-- Begin SOURCE TEXT --

HAPPY DAY AFTER GOT FINALE ANNIVERSARY DAY
The first character I first fell in love with: 
i was in love with sansa from second number ONE
The character I never expected to love as much as I do now: 
absolutely theon. what a fukcing JOURNEY we went on with him like good god
The character everyone else loves that I don’t: 
god. a lot probably? jaime's on this list lol. he's fine but i'm not emotionally invested in him at all. idgaf
The character I love that everyone else hates: 
she's loved by many now but my god stanning sansa was a fucking WAR back in the day. otherwise tho? catelyn my love. oh man and ppl turned on samwell SOMETHING FIERCE toward the end there but i adored him all the way thru. hizdahr was right. cersei was an iconic villain i love her. MIRRI MAZ DUUR WAS THE HERO OF THE LHAZAREEN PEOPLE.

-- End SOURCE TEXT --
-- Begin RAW DATA --

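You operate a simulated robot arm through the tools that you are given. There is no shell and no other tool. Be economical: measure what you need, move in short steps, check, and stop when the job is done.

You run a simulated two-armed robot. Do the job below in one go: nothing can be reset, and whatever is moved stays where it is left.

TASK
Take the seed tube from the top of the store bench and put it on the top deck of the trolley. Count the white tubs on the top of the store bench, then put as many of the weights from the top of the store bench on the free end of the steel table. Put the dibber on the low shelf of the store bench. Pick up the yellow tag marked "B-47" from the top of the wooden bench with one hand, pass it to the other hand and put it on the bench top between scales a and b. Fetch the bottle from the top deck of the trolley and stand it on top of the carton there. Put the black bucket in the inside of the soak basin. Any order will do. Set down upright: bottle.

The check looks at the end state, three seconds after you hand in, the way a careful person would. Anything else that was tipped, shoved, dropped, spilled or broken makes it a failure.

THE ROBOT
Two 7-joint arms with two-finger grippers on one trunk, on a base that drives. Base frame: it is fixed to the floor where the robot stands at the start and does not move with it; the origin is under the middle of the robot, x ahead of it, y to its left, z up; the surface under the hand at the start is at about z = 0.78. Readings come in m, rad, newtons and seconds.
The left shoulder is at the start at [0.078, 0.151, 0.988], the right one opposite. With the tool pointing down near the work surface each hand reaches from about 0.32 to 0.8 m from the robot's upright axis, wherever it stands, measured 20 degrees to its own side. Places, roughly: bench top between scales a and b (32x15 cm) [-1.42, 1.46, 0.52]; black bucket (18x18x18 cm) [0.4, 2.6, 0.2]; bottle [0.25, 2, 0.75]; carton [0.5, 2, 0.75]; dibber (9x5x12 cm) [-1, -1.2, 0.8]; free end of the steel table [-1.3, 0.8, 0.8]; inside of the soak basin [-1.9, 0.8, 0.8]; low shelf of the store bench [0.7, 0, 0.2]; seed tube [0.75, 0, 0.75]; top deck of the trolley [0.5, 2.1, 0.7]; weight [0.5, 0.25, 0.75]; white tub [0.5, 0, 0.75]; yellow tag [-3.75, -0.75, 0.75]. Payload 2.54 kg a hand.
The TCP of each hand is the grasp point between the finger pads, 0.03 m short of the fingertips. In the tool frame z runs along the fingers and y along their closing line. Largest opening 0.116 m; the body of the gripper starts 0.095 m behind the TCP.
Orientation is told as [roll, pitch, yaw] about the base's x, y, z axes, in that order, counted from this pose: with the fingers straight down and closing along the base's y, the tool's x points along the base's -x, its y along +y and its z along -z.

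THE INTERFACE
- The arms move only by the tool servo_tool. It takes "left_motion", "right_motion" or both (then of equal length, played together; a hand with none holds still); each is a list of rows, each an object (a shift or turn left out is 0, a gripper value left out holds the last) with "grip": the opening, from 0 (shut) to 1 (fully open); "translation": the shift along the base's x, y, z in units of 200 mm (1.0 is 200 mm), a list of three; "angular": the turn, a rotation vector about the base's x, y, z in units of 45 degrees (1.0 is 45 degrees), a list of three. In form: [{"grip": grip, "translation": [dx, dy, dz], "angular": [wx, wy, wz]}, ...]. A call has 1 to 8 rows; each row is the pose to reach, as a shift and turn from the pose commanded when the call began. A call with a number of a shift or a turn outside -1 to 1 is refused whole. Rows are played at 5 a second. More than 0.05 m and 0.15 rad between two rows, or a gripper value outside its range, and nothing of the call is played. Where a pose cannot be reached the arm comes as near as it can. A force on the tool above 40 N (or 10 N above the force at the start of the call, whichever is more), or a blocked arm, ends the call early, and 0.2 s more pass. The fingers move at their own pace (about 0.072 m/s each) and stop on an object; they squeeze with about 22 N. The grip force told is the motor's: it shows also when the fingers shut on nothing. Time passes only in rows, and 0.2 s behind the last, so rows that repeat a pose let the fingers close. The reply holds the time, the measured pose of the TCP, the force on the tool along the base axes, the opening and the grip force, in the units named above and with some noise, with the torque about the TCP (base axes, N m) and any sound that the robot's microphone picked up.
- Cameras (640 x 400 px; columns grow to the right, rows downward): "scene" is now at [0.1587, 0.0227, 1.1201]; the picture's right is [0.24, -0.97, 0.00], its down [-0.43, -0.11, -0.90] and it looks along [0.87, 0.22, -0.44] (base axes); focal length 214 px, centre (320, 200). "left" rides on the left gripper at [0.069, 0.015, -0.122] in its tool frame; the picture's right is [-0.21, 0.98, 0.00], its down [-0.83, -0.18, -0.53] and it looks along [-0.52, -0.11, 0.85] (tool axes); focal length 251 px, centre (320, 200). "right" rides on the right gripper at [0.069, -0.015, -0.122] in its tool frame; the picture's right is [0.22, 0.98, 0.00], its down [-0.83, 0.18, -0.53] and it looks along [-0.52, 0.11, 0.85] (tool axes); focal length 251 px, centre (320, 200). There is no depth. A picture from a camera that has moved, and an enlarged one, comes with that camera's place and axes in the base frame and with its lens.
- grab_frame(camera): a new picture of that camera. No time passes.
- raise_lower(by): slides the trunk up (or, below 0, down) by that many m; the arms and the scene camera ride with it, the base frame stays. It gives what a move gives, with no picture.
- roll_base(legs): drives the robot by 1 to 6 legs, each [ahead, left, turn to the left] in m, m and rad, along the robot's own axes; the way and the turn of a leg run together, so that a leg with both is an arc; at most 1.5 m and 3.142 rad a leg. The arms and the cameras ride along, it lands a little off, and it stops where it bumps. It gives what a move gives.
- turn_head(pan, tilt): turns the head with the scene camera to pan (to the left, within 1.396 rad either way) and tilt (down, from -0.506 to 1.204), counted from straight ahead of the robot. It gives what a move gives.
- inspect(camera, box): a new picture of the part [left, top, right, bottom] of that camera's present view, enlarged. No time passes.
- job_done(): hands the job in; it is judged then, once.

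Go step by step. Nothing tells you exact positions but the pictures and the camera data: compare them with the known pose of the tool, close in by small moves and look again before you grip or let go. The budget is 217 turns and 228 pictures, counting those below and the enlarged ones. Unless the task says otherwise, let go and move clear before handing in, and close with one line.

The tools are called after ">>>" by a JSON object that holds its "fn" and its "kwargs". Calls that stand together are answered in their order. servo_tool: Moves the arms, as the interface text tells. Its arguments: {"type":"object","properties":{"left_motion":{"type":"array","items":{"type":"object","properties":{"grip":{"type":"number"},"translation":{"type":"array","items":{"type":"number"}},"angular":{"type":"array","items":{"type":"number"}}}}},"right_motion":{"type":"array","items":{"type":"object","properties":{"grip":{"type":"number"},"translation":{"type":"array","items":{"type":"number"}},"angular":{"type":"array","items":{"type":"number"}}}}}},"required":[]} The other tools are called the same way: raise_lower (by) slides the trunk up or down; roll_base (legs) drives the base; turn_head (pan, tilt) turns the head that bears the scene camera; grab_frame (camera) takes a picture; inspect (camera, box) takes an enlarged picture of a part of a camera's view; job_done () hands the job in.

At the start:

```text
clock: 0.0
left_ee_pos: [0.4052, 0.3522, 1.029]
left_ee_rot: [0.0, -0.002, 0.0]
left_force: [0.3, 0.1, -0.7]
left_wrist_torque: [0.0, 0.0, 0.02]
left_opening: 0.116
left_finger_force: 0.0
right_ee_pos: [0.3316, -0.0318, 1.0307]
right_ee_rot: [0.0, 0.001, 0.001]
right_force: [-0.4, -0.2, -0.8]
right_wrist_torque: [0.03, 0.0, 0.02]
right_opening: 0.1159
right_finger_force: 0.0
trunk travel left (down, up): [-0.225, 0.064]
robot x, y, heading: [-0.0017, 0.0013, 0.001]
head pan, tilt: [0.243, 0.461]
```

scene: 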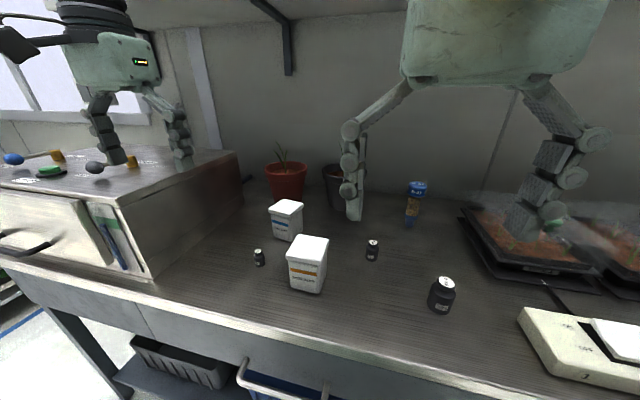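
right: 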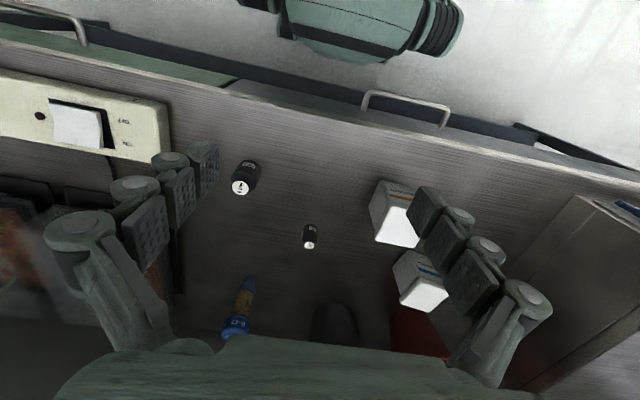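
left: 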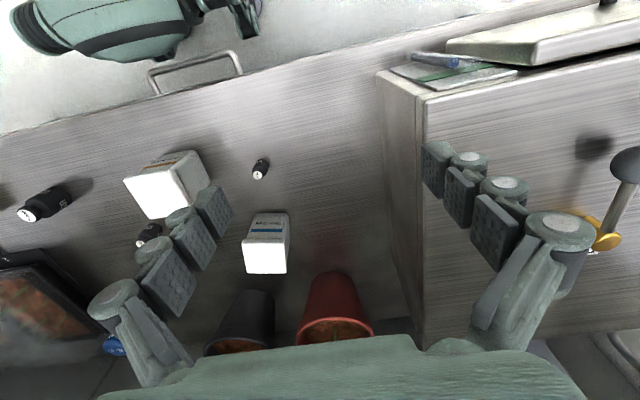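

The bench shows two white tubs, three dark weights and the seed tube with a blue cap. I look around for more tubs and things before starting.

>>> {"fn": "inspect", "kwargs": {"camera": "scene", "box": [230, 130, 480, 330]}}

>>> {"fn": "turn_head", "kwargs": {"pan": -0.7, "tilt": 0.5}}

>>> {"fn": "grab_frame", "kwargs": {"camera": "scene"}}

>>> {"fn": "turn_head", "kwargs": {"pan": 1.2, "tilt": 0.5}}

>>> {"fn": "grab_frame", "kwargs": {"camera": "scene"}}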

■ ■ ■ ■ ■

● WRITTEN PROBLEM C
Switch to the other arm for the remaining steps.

-- End RAW DATA --

● WRITTEN PROBLEM A
Provide the original wording of the source text from "HAPPY DAY AFTER" as far as "THE LHAZAREEN PEOPLE.".
● WRITTEN PROBLEM B
Continue the source text from where it stops.

● TASK OUTPUT A
HAPPY DAY AFTER GOT FINALE ANNIVERSARY DAY
The first character I first fell in love with: 
i was in love with sansa from second number ONE
The character I never expected to love as much as I do now: 
absolutely theon. what a fukcing JOURNEY we went on with him like good god
The character everyone else loves that I don’t: 
god. a lot probably? jaime's on this list lol. he's fine but i'm not emotionally invested in him at all. idgaf
The character I love that everyone else hates: 
she's loved by many now but my god stanning sansa was a fucking WAR back in the day. otherwise tho? catelyn my love. oh man and ppl turned on samwell SOMETHING FIERCE toward the end there but i adored him all the way thru. hizdahr was right. cersei was an iconic villain i love her. MIRRI MAZ DUUR WAS THE HERO OF THE LHAZAREEN PEOPLE.

● TASK OUTPUT B
The character I used to love but don’t any longer:
100% dany. it was wild going back to my s1 liveblog bc i really was rooting for her initially. but her slow descent into villainy wasn't in a fun baddie way alas
The character I would totally smooch: 
robb. grey worm. margaery. missandei. OBERYN
The character I’d want to be like: 
master of disguise, lord of secrets, always in a fun outfit, secretly playing the long game for the good of the realm? LEMME BE VARYS!!!!!!!!!!!!!!
The character I’d slap: 
my hand would fall off from all the slapping i'd do in this show. and it would be worth it.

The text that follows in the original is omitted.